Saturday 24 October 2015

In life I think everyone has a dark side. Mine is wishing that life wasn’t the way it is now. There is a thick wall between how I present myself to the world and how I really am on the inside, without my mask. I used to be a very outgoing and positive individual who put herself out in the open quite often, but somewhere along the line my life took a turn. Staring at a very young age in my life almost every day I was bullied. I would get picked on for being different. I remember the way the other kids in my class used to laugh at my pale skin, saying I looked like I was sick, or albino. Mostly the harsh words were aimed at my weight though.

Clothing has always been a huge struggle for me. It was hard finding clothes to fit my little over weight body when I was young.  I always wanted to wear cloths the other girls would wear, but there was a problem, I just wouldn’t fit.  I often found myself draping my body in boy’s clothes instead because that was the only clothing I could wear to fit my body right. I just wanted to be normal.

One day I got a haircut. I was so proud of my new look, and happy, I couldn’t wait to show it off. I got straight across bangs and I thought they were the best thing ever, the new change was great, but once I arrived at my school, everything changed.

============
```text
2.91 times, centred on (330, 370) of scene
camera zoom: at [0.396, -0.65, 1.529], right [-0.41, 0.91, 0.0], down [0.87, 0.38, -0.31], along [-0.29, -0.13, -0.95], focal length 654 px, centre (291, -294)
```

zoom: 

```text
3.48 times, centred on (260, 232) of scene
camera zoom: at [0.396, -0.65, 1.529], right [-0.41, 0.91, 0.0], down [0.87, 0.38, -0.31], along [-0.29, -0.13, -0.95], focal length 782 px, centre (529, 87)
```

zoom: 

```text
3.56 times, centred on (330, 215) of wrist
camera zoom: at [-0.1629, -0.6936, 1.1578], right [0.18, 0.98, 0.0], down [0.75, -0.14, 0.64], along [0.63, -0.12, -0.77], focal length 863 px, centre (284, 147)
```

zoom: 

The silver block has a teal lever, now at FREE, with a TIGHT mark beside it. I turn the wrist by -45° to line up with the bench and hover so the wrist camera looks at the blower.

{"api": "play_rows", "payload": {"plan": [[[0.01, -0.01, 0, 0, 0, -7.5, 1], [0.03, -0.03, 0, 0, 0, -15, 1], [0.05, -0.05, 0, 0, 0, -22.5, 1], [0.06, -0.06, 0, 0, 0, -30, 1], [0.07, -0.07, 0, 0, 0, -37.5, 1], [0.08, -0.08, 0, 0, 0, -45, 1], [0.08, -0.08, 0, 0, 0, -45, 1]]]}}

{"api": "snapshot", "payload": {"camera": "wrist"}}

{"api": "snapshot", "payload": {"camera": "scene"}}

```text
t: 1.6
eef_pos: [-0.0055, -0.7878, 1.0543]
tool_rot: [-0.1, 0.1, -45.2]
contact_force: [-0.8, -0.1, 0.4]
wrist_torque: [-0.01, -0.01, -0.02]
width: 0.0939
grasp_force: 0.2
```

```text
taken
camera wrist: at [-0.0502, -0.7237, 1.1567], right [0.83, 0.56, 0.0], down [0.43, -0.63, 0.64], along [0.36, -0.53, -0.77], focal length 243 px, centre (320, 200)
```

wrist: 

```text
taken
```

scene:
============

The kids laughed at me, saying I looked ugly and even fatter then yesterday, and before I knew it I had accumulated a new nick name, ‘Ugly Betty’.  I have never felt more ashamed to be me than in that moment. It hurt, so I decided it was time for a change. I needed to make a diffence in my life.

I joined the cross country team and began to workout. Every single day I worked so hard, and kept pushing myself till I could go no more. A lot of people told me that I could never lose the weight, that I would always be the fat ugly girl, and I was a fool for even trying to better myself. They laughed, but their silly remarks only caused me to push myself harder. They were my motivation, and I thank them now for helping me. I soon began to notice a difference in myself, not only in my body, but my attitude too. I felt healthy and alive, for the first time in my life, and it showed. I also began to wear makeup. I wake up every morning, put my makeup on, and straighten my hair, just to make myself feel worthy, to hide my insecurities from the world, but with this I found my passion. I love makeup. Makeup is a way for you to cover up your flaws, and sculpt your face into how you dream to look, but it is more than just a cover up in my eyes, Makeup is a form of art, my face is my canvas, and this is my life.  I didn’t do it for the people who said I couldn’t, I did it to improve the person I am.

It’s hard going through life day after day, when all people do is try to rip you apart from the roots up. The things that people say can put a huge toll on your life. Sometimes I find myself wondering how my attitude and outlook on life would be if I didn’t experience this is my life. Would I still be the person I am now?

I still get some remarks for the way I look. But you know what? It doesn’t bug me anymore, not one bit.  I can just brush their harsh words right off my shoulder in a blink of an eye because I have found myself.  I am finally free.